> [Source document]
—————

The importance of unsteady computations in the turbo machinery design process has been asserted by various researchers. Simplified models are being developed to meet the requirements of higher accuracy at manageable computational costs [1]. Various experimental and numerical analyses on transonic turbines have been conducted, with an emphasis on characterizing the shock patterns [2], the unsteady stator-rotor interaction [3,4], and the heat transfer [5]. The stator shock interacts with the adjacent blade and downstream rotor, forming an intricate system consisting of direct and reflected shocks [6]. The interaction processes promoted by stator wakes has been experimentally studied by Stieger and Hodson [7] and numerically studied by Cui et al. [8]. The stator wakes, chopped by the rotor leading edge, travel downstream independently along the fixed routine. Binder et al. [9] named this fixed routine as the wake avenues. Wei Zhao et al. [10] improved the baseline design of the suction side of the turbine blade to reduce the trailing edge shock loss. They claimed a considerable reduction in the total pressure loss coefficient by improving the suction surface profile. A deep simulation model developed by Urbikain et al. [11] has provided a bridge between scientific research and real world manufacturing challenges. This model provides a decision making strategy using some main variables of the system and processes as input. Artetxe et al. [12] have developed a cutting force prediction model by introducing the radial engagement reduction to optimize the manufacturing process involved in the integral blade rotors. This model has established a significant level of accuracy to predict shape errors. Shock–wake interactions in a vaneless counter rotating turbine have been investigated by Wang Huishe et al. [13], where a fishtail shock system appears at the rotor trailing edge, creating a pressure wave system. This wave system interacts with the rotor wakes, which increases the loss. E. Göttlich et al. [14] investigated the vortex shedding and the wake–wake interaction with advanced optical measurement techniques in the transonic turbine stage, where the complex shock–wake interaction and the phase locking of the vortex shedding was reported. Furthermore, P. Pieringer et al. [15] numerically investigated the same turbine with Spalart Allmaras (SA) turbulence model and reported the phase locking of the vortex shedding with the blade passing frequency.

—————

> [Information supplied]
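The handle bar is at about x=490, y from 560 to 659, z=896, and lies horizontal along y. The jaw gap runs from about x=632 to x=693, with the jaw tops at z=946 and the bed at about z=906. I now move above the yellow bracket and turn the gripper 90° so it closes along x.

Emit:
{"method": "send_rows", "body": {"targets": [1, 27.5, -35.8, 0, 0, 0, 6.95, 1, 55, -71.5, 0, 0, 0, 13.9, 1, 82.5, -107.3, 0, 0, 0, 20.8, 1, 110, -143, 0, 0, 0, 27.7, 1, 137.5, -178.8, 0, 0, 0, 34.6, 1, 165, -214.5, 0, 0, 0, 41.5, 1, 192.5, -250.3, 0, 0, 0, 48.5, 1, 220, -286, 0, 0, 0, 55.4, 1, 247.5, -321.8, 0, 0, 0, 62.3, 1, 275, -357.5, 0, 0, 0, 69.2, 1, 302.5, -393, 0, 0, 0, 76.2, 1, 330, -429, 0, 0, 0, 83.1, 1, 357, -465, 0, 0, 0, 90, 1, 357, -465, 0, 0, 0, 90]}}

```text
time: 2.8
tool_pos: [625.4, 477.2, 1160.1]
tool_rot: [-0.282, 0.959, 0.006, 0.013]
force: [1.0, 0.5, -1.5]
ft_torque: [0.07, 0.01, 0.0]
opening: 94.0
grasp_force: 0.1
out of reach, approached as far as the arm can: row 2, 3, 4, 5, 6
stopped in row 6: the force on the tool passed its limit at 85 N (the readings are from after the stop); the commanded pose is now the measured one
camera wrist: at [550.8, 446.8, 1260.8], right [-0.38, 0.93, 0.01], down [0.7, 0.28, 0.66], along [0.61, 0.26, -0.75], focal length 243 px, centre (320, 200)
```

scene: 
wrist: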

—————

> [Aim of the exercise]
Supply the part of the source document that comes after its last sentence.

> [Exercise response]
The conventional low-cost steady method still have limitations in handling highly unsteady flows, especially for the mixing and separated flow. On the other hand, the increasingly popular high-fidelity methods, such as Delayed Detached Eddy Simulation (DDES), Direct Numerical Simulation (DNS) and Large Eddy Simulation (LES), can predict the highly unsteady flow with a high level of confidence. Dun Lin et al. [16] used DDES and captured the detailed flow structures in a high-pressure turbine vane. Cui et al. [17] used LES to study the interaction of the secondary flow and the wake in a low-pressure turbine. However, these high-fidelity methods are computationally too expensive to make a high impact on the industrial design in the near future.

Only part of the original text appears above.